[Instructions for the task] Write out each line beneath this one exactly as it reads.

[Supplied material]
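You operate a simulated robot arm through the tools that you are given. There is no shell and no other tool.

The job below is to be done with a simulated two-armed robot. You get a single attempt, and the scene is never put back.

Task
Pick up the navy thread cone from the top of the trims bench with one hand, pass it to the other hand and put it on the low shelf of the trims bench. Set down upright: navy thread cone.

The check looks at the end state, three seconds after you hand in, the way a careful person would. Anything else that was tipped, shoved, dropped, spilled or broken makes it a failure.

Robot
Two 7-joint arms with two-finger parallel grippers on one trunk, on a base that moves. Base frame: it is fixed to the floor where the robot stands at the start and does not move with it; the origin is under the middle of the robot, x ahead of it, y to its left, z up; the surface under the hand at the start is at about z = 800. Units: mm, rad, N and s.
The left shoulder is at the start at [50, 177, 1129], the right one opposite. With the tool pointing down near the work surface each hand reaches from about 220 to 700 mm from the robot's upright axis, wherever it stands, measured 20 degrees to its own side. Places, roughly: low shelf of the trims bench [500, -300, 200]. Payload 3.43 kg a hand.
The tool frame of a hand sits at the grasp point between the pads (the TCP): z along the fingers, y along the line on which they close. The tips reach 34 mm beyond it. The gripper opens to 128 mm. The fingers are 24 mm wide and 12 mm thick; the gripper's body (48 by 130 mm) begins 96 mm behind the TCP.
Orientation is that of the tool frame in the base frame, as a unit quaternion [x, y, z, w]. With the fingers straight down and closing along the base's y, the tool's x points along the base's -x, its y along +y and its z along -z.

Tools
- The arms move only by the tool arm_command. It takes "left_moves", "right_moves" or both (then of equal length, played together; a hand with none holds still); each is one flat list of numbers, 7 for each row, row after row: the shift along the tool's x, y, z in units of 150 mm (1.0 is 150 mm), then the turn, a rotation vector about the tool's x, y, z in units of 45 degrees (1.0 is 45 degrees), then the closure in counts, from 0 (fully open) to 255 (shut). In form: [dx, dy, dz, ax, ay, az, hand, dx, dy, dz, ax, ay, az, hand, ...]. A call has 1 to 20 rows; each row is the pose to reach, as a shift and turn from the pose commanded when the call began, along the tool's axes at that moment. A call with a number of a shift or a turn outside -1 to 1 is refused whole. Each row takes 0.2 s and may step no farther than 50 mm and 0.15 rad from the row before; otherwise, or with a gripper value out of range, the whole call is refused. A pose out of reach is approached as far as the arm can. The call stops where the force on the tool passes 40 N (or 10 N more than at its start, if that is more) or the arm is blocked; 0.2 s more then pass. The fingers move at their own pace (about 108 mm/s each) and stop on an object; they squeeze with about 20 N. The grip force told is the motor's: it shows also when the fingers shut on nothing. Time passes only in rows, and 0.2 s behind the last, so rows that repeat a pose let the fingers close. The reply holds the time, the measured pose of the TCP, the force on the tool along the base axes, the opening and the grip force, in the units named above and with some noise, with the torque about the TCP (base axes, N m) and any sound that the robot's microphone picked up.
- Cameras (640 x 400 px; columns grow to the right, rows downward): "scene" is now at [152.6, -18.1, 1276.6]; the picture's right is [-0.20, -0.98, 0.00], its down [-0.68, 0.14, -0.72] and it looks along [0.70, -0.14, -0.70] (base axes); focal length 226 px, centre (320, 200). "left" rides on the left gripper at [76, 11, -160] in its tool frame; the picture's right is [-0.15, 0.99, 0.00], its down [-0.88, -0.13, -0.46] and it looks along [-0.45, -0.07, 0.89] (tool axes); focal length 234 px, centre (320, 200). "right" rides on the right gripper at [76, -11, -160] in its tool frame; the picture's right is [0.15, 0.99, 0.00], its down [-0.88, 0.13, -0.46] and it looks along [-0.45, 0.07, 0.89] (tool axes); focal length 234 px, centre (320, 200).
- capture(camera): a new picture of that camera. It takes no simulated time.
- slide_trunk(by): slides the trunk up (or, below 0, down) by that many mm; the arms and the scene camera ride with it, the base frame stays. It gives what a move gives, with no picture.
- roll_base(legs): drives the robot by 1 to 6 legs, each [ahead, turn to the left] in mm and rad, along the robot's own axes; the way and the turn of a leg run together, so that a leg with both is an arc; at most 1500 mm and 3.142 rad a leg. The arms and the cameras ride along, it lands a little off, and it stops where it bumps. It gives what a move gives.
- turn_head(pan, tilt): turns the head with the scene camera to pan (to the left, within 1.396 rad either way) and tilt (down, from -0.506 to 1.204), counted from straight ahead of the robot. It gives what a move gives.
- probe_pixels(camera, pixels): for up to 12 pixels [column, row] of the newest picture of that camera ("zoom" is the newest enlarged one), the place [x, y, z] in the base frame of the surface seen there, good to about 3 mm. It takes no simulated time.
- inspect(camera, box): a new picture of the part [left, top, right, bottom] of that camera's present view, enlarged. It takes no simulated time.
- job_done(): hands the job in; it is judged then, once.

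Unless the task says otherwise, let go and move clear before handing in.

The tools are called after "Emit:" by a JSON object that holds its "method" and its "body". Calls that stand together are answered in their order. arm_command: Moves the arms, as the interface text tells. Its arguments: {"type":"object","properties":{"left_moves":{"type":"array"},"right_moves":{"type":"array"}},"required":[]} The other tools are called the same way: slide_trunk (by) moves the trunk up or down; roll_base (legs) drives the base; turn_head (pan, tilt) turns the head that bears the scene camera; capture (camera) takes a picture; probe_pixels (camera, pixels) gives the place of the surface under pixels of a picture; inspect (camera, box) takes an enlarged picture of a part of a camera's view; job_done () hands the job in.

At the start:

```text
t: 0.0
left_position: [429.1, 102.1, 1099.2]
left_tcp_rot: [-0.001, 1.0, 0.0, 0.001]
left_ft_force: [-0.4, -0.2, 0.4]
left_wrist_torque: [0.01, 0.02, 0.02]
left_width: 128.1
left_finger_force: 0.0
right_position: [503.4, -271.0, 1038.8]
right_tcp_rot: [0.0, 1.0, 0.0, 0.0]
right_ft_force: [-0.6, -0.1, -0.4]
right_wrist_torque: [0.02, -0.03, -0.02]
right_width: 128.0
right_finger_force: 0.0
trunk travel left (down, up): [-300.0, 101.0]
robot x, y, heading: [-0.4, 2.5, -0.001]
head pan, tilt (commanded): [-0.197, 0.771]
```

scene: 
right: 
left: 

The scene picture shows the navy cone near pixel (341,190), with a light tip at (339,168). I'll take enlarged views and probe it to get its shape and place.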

[Completed exercise]
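You operate a simulated robot arm through the tools that you are given. There is no shell and no other tool.

The job below is to be done with a simulated two-armed robot. You get a single attempt, and the scene is never put back.

Task
Pick up the navy thread cone from the top of the trims bench with one hand, pass it to the other hand and put it on the low shelf of the trims bench. Set down upright: navy thread cone.

The check looks at the end state, three seconds after you hand in, the way a careful person would. Anything else that was tipped, shoved, dropped, spilled or broken makes it a failure.

Robot
Two 7-joint arms with two-finger parallel grippers on one trunk, on a base that moves. Base frame: it is fixed to the floor where the robot stands at the start and does not move with it; the origin is under the middle of the robot, x ahead of it, y to its left, z up; the surface under the hand at the start is at about z = 800. Units: mm, rad, N and s.
The left shoulder is at the start at [50, 177, 1129], the right one opposite. With the tool pointing down near the work surface each hand reaches from about 220 to 700 mm from the robot's upright axis, wherever it stands, measured 20 degrees to its own side. Places, roughly: low shelf of the trims bench [500, -300, 200]. Payload 3.43 kg a hand.
The tool frame of a hand sits at the grasp point between the pads (the TCP): z along the fingers, y along the line on which they close. The tips reach 34 mm beyond it. The gripper opens to 128 mm. The fingers are 24 mm wide and 12 mm thick; the gripper's body (48 by 130 mm) begins 96 mm behind the TCP.
Orientation is that of the tool frame in the base frame, as a unit quaternion [x, y, z, w]. With the fingers straight down and closing along the base's y, the tool's x points along the base's -x, its y along +y and its z along -z.

Tools
- The arms move only by the tool arm_command. It takes "left_moves", "right_moves" or both (then of equal length, played together; a hand with none holds still); each is one flat list of numbers, 7 for each row, row after row: the shift along the tool's x, y, z in units of 150 mm (1.0 is 150 mm), then the turn, a rotation vector about the tool's x, y, z in units of 45 degrees (1.0 is 45 degrees), then the closure in counts, from 0 (fully open) to 255 (shut). In form: [dx, dy, dz, ax, ay, az, hand, dx, dy, dz, ax, ay, az, hand, ...]. A call has 1 to 20 rows; each row is the pose to reach, as a shift and turn from the pose commanded when the call began, along the tool's axes at that moment. A call with a number of a shift or a turn outside -1 to 1 is refused whole. Each row takes 0.2 s and may step no farther than 50 mm and 0.15 rad from the row before; otherwise, or with a gripper value out of range, the whole call is refused. A pose out of reach is approached as far as the arm can. The call stops where the force on the tool passes 40 N (or 10 N more than at its start, if that is more) or the arm is blocked; 0.2 s more then pass. The fingers move at their own pace (about 108 mm/s each) and stop on an object; they squeeze with about 20 N. The grip force told is the motor's: it shows also when the fingers shut on nothing. Time passes only in rows, and 0.2 s behind the last, so rows that repeat a pose let the fingers close. The reply holds the time, the measured pose of the TCP, the force on the tool along the base axes, the opening and the grip force, in the units named above and with some noise, with the torque about the TCP (base axes, N m) and any sound that the robot's microphone picked up.
- Cameras (640 x 400 px; columns grow to the right, rows downward): "scene" is now at [152.6, -18.1, 1276.6]; the picture's right is [-0.20, -0.98, 0.00], its down [-0.68, 0.14, -0.72] and it looks along [0.70, -0.14, -0.70] (base axes); focal length 226 px, centre (320, 200). "left" rides on the left gripper at [76, 11, -160] in its tool frame; the picture's right is [-0.15, 0.99, 0.00], its down [-0.88, -0.13, -0.46] and it looks along [-0.45, -0.07, 0.89] (tool axes); focal length 234 px, centre (320, 200). "right" rides on the right gripper at [76, -11, -160] in its tool frame; the picture's right is [0.15, 0.99, 0.00], its down [-0.88, 0.13, -0.46] and it looks along [-0.45, 0.07, 0.89] (tool axes); focal length 234 px, centre (320, 200).
- capture(camera): a new picture of that camera. It takes no simulated time.
- slide_trunk(by): slides the trunk up (or, below 0, down) by that many mm; the arms and the scene camera ride with it, the base frame stays. It gives what a move gives, with no picture.
- roll_base(legs): drives the robot by 1 to 6 legs, each [ahead, turn to the left] in mm and rad, along the robot's own axes; the way and the turn of a leg run together, so that a leg with both is an arc; at most 1500 mm and 3.142 rad a leg. The arms and the cameras ride along, it lands a little off, and it stops where it bumps. It gives what a move gives.
- turn_head(pan, tilt): turns the head with the scene camera to pan (to the left, within 1.396 rad either way) and tilt (down, from -0.506 to 1.204), counted from straight ahead of the robot. It gives what a move gives.
- probe_pixels(camera, pixels): for up to 12 pixels [column, row] of the newest picture of that camera ("zoom" is the newest enlarged one), the place [x, y, z] in the base frame of the surface seen there, good to about 3 mm. It takes no simulated time.
- inspect(camera, box): a new picture of the part [left, top, right, bottom] of that camera's present view, enlarged. It takes no simulated time.
- job_done(): hands the job in; it is judged then, once.

Unless the task says otherwise, let go and move clear before handing in.

The tools are called after "Emit:" by a JSON object that holds its "method" and its "body". Calls that stand together are answered in their order. arm_command: Moves the arms, as the interface text tells. Its arguments: {"type":"object","properties":{"left_moves":{"type":"array"},"right_moves":{"type":"array"}},"required":[]} The other tools are called the same way: slide_trunk (by) moves the trunk up or down; roll_base (legs) drives the base; turn_head (pan, tilt) turns the head that bears the scene camera; capture (camera) takes a picture; probe_pixels (camera, pixels) gives the place of the surface under pixels of a picture; inspect (camera, box) takes an enlarged picture of a part of a camera's view; job_done () hands the job in.

At the start:

```text
t: 0.0
left_position: [429.1, 102.1, 1099.2]
left_tcp_rot: [-0.001, 1.0, 0.0, 0.001]
left_ft_force: [-0.4, -0.2, 0.4]
left_wrist_torque: [0.01, 0.02, 0.02]
left_width: 128.1
left_finger_force: 0.0
right_position: [503.4, -271.0, 1038.8]
right_tcp_rot: [0.0, 1.0, 0.0, 0.0]
right_ft_force: [-0.6, -0.1, -0.4]
right_wrist_torque: [0.02, -0.03, -0.02]
right_width: 128.0
right_finger_force: 0.0
trunk travel left (down, up): [-300.0, 101.0]
robot x, y, heading: [-0.4, 2.5, -0.001]
head pan, tilt (commanded): [-0.197, 0.771]
```

scene: 
right: 
left: 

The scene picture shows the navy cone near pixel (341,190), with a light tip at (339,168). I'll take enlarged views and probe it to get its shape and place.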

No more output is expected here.